One of the mysteries of human development is how we were able to create tight-knit civilizations and densely packed urban areas without plunging into utter anarchy. Smiting, researchers believed, might have helped with that. It’s been hypothesized that the development of religion, whether through “moralizing high gods” or “broad supernatural punishment” enforced a code of behavior that kept most people in line and obedient, allowing for the emergence of early complex civilizations.
But new research indicates it’s the other way around. Prosocial religious practices—which put the emphasize on behavior toward humans, not just sacrifices to the gods—don’t appear until civilizations are already complex. That suggests they’re not a cause of civilization, but rather a result of it. “It’s not the main driver of social complexity as some theories had predicted,” says Oxford anthropologist Harvey Whitehouse, one of the lead authors of the paper, which appears in the journal Nature.
The study relies on a global history database called Seshat, which contains information on political systems found in societies across 30 geographic regions around the world. The data, which spans 10,000 years of history, was gathered in consultation with expert historians and archaeologists.
For their research purposes, the team looked at four measurements of supernatural enforcement of morality in 414 societies alongside the development of 51 measure of complex social elements, like law codes.
Looking at the data, the researchers found that pro-social religions don’t seem to spread among populations until they are fairly advanced, reaching about 1 million members. That stands in contrast to the idea that vengeful gods, for example, were necessary for humans to get along. “To our surprise, our data strongly contradict this hypothesis,” Whitehouse says in the press release. “In almost every world region for which we have data, moralizing gods tended to follow, not precede, increases in social complexity.”

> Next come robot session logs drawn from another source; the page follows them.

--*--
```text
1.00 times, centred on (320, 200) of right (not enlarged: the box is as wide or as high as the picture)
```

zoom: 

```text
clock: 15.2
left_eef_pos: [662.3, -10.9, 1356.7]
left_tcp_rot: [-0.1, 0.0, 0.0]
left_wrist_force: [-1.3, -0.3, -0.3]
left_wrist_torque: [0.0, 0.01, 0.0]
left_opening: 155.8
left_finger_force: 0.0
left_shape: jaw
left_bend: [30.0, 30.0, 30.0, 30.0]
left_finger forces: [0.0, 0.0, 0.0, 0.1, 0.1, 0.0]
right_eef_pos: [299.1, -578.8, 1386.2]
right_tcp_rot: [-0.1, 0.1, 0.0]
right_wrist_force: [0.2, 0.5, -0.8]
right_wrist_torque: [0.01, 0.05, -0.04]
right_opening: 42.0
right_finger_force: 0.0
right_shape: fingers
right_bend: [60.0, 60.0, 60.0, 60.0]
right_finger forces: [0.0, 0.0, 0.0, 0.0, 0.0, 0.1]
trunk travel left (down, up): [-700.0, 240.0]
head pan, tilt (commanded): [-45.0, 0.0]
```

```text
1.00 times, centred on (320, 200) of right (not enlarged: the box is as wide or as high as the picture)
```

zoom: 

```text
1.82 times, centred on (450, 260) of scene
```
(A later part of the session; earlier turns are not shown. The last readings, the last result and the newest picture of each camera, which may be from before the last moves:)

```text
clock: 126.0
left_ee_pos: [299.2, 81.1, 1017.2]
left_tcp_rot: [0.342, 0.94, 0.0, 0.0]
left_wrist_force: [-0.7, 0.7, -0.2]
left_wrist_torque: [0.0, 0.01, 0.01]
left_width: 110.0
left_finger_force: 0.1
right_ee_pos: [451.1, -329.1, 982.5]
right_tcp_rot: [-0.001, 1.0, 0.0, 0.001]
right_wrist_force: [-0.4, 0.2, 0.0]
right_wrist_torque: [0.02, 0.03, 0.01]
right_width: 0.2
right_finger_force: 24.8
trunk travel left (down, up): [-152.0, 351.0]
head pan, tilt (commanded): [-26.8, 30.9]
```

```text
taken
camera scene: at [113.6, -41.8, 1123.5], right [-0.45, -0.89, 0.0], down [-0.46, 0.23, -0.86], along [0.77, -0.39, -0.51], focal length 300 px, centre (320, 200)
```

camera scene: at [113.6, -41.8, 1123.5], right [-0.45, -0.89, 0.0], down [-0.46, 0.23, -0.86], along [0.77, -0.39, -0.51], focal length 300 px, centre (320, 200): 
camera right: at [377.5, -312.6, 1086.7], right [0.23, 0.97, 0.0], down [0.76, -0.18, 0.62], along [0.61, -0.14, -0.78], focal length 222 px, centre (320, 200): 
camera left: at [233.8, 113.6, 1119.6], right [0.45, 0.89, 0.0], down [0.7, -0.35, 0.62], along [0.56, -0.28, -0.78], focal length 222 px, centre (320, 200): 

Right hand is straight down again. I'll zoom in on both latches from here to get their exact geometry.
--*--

But that doesn’t mean those people didn’t have religion. The data also shows that doctrinal rituals—which existed to appease supernatural agents—preceded the concept of gods with lightning bolts often by hundreds of years. Those rituals, the team argues, acted as a social glue that helped form a collective identity. Belonging to a group and following its norms can be a powerful force. “Our results suggest that collective identities are more important to facilitate cooperation in societies than religious beliefs,” Whitehouse says.
Once societies reached a certain size, fears of blood rains, pestilence and hell became a new way to modify behavior, especially when one-time encounters between people become common, like purchasing a sheep from a stranger. “[E]ven if moralizing gods do not cause the evolution of complex societies, they may represent a cultural adaptation that is necessary to maintain cooperation in such societies once they have exceeded a certain size, perhaps owing to the need to subject diverse populations in multi-ethnic empires to a common higher-level power,” the authors write in the paper.
But the debate isn’t over. Historian Edward Slingerland of the University of British Columbia, not involved in the study, tells Marcus Woo at Scientific American that some of the data in Seshat is open to interpretation and needs to be more thoroughly vetted by subject experts. “I’m not saying the data is all wrong,” he says. “It’s just that we don’t know—and that, in a way, is just as bad because not knowing means you can’t take seriously the analysis.”
In a piece in The Conversation the authors say that understanding what happens to societies as they grow and adopt moralizing gods could help us understand how society may change as people abandon their faith in judgmental deities, a trend that is happening around the world.
As for Seshat, expect more research to be coming from the database soon. “Seshat allows researchers to analyze hundreds of variables relating to social complexity, religion, warfare, agriculture and other features of human culture and society that vary over time and space,” co-author explains Pieter François, also from Oxford, says in the release. “Now that the database is ready for analysis, we are poised to test a long list of theories about human history.”